Somalia leaders expand Upper House in ‘unconstitutional’ move
In another controversial move, eight leaders representing federal and state governments in Somalia have agreed to expand the Upper House of federal parliament from 54 senators to 72 senators.
The National Leaders Forum (NLF) comprises of three federal leaders – the president, the prime minister and the house speaker – alongside the presidents of five regional states. The federal leaders’ term in office expired in Sept. 2016 and the country’s presidential election has been delayed three times.
The NLF issued a communiqué dated on Dec. 25, after 11 days of deliberations in Mogadishu. According to the communiqué, the NLF listened to presentations by the Independent Electoral Dispute Resolution Mechanism (IEDRM) committee, the Federal Indirect Electoral Implementation Team (FIEIT), and foreign diplomats including the UN Special Envoy to Somalia, Michael Keating.

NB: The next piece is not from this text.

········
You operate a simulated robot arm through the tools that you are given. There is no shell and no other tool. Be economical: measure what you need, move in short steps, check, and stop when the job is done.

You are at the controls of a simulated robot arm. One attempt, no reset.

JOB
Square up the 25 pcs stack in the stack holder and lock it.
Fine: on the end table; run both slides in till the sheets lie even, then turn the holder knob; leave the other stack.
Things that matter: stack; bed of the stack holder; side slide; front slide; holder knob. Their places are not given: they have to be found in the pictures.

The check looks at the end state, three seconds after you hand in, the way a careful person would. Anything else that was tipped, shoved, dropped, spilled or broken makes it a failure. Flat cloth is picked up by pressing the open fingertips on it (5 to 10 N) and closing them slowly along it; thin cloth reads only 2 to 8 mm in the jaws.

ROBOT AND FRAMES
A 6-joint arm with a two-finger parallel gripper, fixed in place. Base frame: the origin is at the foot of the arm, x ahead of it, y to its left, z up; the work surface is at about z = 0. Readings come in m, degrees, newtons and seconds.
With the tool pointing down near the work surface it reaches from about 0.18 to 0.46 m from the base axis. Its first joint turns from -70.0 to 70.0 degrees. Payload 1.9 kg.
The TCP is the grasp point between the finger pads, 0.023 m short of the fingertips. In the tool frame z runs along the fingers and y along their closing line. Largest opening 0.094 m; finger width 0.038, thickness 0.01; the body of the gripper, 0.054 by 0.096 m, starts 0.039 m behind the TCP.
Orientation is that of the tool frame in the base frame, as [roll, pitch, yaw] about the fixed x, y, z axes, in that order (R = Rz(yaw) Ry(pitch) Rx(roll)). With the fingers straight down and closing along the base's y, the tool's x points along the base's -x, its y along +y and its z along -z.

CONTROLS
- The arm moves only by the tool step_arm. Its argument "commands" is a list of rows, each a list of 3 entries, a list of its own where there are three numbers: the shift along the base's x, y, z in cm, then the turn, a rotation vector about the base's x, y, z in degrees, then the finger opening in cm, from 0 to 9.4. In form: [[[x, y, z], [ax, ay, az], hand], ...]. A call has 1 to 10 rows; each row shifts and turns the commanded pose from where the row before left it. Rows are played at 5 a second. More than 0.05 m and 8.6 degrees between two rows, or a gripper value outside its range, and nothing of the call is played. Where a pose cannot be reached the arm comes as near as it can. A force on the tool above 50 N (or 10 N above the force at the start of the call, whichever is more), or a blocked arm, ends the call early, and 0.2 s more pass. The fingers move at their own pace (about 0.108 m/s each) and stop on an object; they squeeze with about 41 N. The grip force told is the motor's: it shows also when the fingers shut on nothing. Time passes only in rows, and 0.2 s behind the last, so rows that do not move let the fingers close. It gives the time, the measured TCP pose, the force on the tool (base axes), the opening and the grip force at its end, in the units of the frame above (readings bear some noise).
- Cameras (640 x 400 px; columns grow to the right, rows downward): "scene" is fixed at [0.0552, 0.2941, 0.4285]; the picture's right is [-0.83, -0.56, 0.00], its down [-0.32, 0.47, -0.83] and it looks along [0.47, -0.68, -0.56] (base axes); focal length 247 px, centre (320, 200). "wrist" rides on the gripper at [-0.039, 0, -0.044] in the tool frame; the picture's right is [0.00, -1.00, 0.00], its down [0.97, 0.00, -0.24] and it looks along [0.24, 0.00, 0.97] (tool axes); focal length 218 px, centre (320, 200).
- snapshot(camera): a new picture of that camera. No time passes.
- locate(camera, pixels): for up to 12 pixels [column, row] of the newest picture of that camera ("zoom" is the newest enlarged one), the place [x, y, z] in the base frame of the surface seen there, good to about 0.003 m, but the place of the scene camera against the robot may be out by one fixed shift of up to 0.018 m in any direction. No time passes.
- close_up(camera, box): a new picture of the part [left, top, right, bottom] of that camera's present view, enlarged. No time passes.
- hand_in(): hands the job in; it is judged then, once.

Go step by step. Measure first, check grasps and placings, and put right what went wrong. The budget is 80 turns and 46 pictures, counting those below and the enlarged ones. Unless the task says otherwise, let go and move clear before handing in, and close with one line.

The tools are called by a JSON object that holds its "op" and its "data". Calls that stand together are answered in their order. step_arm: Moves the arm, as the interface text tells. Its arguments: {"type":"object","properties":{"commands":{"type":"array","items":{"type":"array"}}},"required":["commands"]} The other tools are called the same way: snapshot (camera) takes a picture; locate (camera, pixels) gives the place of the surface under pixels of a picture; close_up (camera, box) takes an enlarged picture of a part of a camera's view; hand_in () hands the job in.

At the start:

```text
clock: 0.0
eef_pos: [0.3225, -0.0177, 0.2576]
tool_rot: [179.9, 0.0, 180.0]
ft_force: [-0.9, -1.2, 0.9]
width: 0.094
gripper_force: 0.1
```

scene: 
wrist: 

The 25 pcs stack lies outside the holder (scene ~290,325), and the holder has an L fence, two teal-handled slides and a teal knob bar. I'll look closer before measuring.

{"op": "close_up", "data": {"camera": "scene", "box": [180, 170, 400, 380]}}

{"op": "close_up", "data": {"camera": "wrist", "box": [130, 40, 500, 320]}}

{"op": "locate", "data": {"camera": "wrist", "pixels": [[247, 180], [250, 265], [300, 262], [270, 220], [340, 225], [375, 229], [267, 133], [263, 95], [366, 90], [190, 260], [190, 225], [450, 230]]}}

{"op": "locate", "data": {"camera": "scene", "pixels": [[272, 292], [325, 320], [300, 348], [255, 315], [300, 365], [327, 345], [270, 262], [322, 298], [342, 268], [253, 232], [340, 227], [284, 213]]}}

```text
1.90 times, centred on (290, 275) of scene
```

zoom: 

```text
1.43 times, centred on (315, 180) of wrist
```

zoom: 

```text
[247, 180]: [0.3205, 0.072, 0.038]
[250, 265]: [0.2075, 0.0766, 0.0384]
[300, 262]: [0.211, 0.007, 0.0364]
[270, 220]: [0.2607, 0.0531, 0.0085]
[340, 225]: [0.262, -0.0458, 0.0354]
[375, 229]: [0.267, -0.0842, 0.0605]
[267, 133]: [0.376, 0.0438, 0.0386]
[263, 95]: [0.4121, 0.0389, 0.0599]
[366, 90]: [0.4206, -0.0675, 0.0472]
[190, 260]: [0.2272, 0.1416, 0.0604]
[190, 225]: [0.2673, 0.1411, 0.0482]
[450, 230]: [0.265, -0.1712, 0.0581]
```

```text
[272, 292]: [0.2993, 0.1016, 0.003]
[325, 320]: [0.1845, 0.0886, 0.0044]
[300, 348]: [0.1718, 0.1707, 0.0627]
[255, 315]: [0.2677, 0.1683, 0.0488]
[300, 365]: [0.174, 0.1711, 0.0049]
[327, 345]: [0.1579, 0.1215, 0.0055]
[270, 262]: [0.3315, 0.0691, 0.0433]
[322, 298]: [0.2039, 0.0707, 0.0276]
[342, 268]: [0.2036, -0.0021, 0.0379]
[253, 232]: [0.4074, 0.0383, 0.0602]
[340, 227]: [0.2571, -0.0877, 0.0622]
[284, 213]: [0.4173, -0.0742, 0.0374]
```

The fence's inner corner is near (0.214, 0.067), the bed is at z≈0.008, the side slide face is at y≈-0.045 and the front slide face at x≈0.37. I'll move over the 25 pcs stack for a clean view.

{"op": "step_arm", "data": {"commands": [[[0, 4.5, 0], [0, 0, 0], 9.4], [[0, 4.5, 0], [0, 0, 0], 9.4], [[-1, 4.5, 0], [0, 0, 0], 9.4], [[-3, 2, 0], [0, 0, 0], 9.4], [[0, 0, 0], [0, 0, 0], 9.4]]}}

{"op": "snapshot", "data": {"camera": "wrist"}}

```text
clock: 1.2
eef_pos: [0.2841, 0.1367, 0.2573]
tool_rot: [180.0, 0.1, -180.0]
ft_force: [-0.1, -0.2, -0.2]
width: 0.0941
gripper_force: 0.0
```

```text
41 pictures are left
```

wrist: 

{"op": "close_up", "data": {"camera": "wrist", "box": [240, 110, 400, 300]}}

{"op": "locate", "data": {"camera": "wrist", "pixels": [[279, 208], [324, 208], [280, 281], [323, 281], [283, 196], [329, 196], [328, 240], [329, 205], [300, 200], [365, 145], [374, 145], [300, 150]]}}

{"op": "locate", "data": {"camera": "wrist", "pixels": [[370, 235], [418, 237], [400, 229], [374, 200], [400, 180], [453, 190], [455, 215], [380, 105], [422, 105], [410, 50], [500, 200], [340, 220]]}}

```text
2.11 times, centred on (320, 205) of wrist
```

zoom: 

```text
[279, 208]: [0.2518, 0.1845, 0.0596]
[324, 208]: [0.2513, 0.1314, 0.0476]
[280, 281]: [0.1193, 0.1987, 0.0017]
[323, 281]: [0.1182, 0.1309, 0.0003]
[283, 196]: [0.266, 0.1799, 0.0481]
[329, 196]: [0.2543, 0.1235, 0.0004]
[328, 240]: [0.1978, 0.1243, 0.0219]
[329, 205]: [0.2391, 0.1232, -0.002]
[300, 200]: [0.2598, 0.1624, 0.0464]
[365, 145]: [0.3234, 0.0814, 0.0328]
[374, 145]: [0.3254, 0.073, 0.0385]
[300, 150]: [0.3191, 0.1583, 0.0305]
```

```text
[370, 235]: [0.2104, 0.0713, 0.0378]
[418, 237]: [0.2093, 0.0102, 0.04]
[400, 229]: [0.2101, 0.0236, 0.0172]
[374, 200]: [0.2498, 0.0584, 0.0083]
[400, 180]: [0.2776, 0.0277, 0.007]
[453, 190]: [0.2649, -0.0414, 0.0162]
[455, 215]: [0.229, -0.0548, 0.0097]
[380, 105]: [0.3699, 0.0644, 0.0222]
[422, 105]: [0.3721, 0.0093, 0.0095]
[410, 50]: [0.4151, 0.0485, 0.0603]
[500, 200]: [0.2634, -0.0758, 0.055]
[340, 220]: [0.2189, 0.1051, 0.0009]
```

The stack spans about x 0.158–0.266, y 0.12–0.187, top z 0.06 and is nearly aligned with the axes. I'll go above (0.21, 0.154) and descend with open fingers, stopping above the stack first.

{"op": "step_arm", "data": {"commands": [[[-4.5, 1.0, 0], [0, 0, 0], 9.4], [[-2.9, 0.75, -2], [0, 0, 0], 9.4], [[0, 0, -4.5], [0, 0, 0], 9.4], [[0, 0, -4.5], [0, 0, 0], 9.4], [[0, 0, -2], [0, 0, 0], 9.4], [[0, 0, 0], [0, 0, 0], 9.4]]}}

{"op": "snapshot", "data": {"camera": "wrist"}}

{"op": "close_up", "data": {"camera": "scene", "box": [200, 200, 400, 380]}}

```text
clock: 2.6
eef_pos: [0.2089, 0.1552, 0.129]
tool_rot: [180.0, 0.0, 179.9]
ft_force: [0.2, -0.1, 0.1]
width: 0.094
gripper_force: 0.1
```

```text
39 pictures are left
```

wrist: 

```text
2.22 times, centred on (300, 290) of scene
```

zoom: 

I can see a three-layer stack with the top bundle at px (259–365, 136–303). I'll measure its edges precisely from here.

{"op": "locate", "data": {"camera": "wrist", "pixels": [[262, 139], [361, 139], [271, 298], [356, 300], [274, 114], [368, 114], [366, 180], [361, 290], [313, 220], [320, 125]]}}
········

The communiqué also noted that the NLF “gave time to resolve the distribution of seats in the Upper House” of federal parliament and held “extensive discussions” on the ongoing drought across the Somali regions.
‘All candidates may re-contest’
The NLF announced that, after its extensive meetings with the IEDRM, it had decided that the IEDRM “should review” all cases under investigation.
The IEDRM annulled 11 parliamentary seats and barred some candidates from re-contesting. However, the NLF decision reverses this process and permits every candidate – including those accused of committing acts of bribery, intimidation and fraud – to re-contest their seats.
Last week, the UN’s Ambassador Keating sent a strongly worded letter to Somali leaders regarding the IEDRM’s role, including a veiled threat that unaddressed electoral malpractices would bear “serious negative consequences” for Somalia’s next federal government.
Under the Somali federal constitution, the Upper House of federal parliament comprises of 54 senators representing the regional states.
However, after two weeks of deliberations, the NLF leaders decided to bypass the federal constitution and add 18 more senators. Each of Somalia’s six regional states – including the separatist Somaliland region – was granted three additional Upper House seats.
Former Somali MP Abdi Hosh has called the decision to expand the Upper House from 54 to 72 senators “illegal and unconstitutional”. Mr Hosh was Somalia’s federal constitution minister (2011-2012), as the country’s federal constitution was being reviewed and ratified.
Somalia’s federal leaders have remained in office, despite their terms of office expiring four months ago. The country’s next presidential election remains undecided and the federal parliament is still incomplete.
It is not clear what long-term impact these changes will bear on the Somali political landscape, but the legality and authority of decisions issued by federal leaders in office in a “caretaker” capacity is questionable and the country’s next federal parliament is expected to uphold the federal constitution.